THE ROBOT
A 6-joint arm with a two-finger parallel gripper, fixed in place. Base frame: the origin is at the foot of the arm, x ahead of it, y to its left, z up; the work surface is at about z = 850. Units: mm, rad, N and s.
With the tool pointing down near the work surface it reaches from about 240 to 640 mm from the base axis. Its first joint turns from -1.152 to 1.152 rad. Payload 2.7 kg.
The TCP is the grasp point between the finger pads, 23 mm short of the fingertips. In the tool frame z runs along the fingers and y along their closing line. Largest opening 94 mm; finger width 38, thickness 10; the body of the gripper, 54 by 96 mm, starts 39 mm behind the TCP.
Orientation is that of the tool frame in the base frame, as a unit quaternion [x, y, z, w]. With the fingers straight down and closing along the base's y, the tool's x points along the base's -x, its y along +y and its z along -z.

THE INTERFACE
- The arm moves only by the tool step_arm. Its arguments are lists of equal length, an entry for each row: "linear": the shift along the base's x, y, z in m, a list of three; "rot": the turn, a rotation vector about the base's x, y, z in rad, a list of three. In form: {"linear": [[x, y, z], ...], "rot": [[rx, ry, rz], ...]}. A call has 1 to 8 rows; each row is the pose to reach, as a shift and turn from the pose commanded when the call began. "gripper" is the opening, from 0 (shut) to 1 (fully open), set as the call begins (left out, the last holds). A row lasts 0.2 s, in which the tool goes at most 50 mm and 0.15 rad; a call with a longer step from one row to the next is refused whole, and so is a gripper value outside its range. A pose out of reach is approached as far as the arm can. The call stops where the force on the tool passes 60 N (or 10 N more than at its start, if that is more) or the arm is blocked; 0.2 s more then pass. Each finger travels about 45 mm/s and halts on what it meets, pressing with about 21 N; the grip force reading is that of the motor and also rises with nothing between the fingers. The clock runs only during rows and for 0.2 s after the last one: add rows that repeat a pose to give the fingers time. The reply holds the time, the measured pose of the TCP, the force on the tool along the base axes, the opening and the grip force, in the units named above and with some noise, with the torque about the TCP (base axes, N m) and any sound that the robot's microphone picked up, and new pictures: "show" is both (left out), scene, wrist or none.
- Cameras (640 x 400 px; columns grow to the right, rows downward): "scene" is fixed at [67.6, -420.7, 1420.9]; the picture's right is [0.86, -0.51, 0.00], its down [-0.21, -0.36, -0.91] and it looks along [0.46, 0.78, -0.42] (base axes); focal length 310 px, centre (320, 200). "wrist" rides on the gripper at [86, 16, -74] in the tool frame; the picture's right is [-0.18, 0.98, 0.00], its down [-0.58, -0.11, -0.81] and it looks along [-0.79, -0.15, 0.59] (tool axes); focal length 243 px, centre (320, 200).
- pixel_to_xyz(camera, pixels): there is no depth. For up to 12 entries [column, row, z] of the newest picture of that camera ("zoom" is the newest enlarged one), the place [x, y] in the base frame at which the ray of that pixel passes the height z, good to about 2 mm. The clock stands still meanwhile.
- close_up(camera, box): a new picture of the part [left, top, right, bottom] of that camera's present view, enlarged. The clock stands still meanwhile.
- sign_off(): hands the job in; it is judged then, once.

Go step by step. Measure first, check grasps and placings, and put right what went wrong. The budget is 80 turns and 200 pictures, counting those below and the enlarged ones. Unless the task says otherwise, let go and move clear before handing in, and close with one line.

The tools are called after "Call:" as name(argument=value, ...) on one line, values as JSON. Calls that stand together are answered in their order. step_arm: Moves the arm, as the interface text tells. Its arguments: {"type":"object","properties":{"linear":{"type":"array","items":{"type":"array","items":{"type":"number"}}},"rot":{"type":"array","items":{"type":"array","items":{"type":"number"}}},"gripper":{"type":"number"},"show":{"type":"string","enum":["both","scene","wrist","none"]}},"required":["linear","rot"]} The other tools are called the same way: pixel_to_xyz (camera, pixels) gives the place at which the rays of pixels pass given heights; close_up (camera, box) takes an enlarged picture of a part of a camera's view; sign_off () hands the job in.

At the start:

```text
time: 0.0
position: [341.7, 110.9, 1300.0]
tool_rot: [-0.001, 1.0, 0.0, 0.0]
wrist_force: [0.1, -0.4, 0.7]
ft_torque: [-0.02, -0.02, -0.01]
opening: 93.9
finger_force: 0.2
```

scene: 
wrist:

□ □ □ □ □ □ □

Every line above should be printed again exactly as it stands. The answer is a JSON array that holds each line as a string and skips blank lines.

| Task response |
[
  "THE ROBOT",
  "A 6-joint arm with a two-finger parallel gripper, fixed in place. Base frame: the origin is at the foot of the arm, x ahead of it, y to its left, z up; the work surface is at about z = 850. Units: mm, rad, N and s.",
  "With the tool pointing down near the work surface it reaches from about 240 to 640 mm from the base axis. Its first joint turns from -1.152 to 1.152 rad. Payload 2.7 kg.",
  "The TCP is the grasp point between the finger pads, 23 mm short of the fingertips. In the tool frame z runs along the fingers and y along their closing line. Largest opening 94 mm; finger width 38, thickness 10; the body of the gripper, 54 by 96 mm, starts 39 mm behind the TCP.",
  "Orientation is that of the tool frame in the base frame, as a unit quaternion [x, y, z, w]. With the fingers straight down and closing along the base's y, the tool's x points along the base's -x, its y along +y and its z along -z.",
  "THE INTERFACE",
  "- The arm moves only by the tool step_arm. Its arguments are lists of equal length, an entry for each row: \"linear\": the shift along the base's x, y, z in m, a list of three; \"rot\": the turn, a rotation vector about the base's x, y, z in rad, a list of three. In form: {\"linear\": [[x, y, z], ...], \"rot\": [[rx, ry, rz], ...]}. A call has 1 to 8 rows; each row is the pose to reach, as a shift and turn from the pose commanded when the call began. \"gripper\" is the opening, from 0 (shut) to 1 (fully open), set as the call begins (left out, the last holds). A row lasts 0.2 s, in which the tool goes at most 50 mm and 0.15 rad; a call with a longer step from one row to the next is refused whole, and so is a gripper value outside its range. A pose out of reach is approached as far as the arm can. The call stops where the force on the tool passes 60 N (or 10 N more than at its start, if that is more) or the arm is blocked; 0.2 s more then pass. Each finger travels about 45 mm/s and halts on what it meets, pressing with about 21 N; the grip force reading is that of the motor and also rises with nothing between the fingers. The clock runs only during rows and for 0.2 s after the last one: add rows that repeat a pose to give the fingers time. The reply holds the time, the measured pose of the TCP, the force on the tool along the base axes, the opening and the grip force, in the units named above and with some noise, with the torque about the TCP (base axes, N m) and any sound that the robot's microphone picked up, and new pictures: \"show\" is both (left out), scene, wrist or none.",
  "- Cameras (640 x 400 px; columns grow to the right, rows downward): \"scene\" is fixed at [67.6, -420.7, 1420.9]; the picture's right is [0.86, -0.51, 0.00], its down [-0.21, -0.36, -0.91] and it looks along [0.46, 0.78, -0.42] (base axes); focal length 310 px, centre (320, 200). \"wrist\" rides on the gripper at [86, 16, -74] in the tool frame; the picture's right is [-0.18, 0.98, 0.00], its down [-0.58, -0.11, -0.81] and it looks along [-0.79, -0.15, 0.59] (tool axes); focal length 243 px, centre (320, 200).",
  "- pixel_to_xyz(camera, pixels): there is no depth. For up to 12 entries [column, row, z] of the newest picture of that camera (\"zoom\" is the newest enlarged one), the place [x, y] in the base frame at which the ray of that pixel passes the height z, good to about 2 mm. The clock stands still meanwhile.",
  "- close_up(camera, box): a new picture of the part [left, top, right, bottom] of that camera's present view, enlarged. The clock stands still meanwhile.",
  "- sign_off(): hands the job in; it is judged then, once.",
  "Go step by step. Measure first, check grasps and placings, and put right what went wrong. The budget is 80 turns and 200 pictures, counting those below and the enlarged ones. Unless the task says otherwise, let go and move clear before handing in, and close with one line.",
  "The tools are called after \"Call:\" as name(argument=value, ...) on one line, values as JSON. Calls that stand together are answered in their order. step_arm: Moves the arm, as the interface text tells. Its arguments: {\"type\":\"object\",\"properties\":{\"linear\":{\"type\":\"array\",\"items\":{\"type\":\"array\",\"items\":{\"type\":\"number\"}}},\"rot\":{\"type\":\"array\",\"items\":{\"type\":\"array\",\"items\":{\"type\":\"number\"}}},\"gripper\":{\"type\":\"number\"},\"show\":{\"type\":\"string\",\"enum\":[\"both\",\"scene\",\"wrist\",\"none\"]}},\"required\":[\"linear\",\"rot\"]} The other tools are called the same way: pixel_to_xyz (camera, pixels) gives the place at which the rays of pixels pass given heights; close_up (camera, box) takes an enlarged picture of a part of a camera's view; sign_off () hands the job in.",
  "At the start:",
  "```text",
  "time: 0.0",
  "position: [341.7, 110.9, 1300.0]",
  "tool_rot: [-0.001, 1.0, 0.0, 0.0]",
  "wrist_force: [0.1, -0.4, 0.7]",
  "ft_torque: [-0.02, -0.02, -0.01]",
  "opening: 93.9",
  "finger_force: 0.2",
  "```",
  "scene: ",
  "wrist:"
]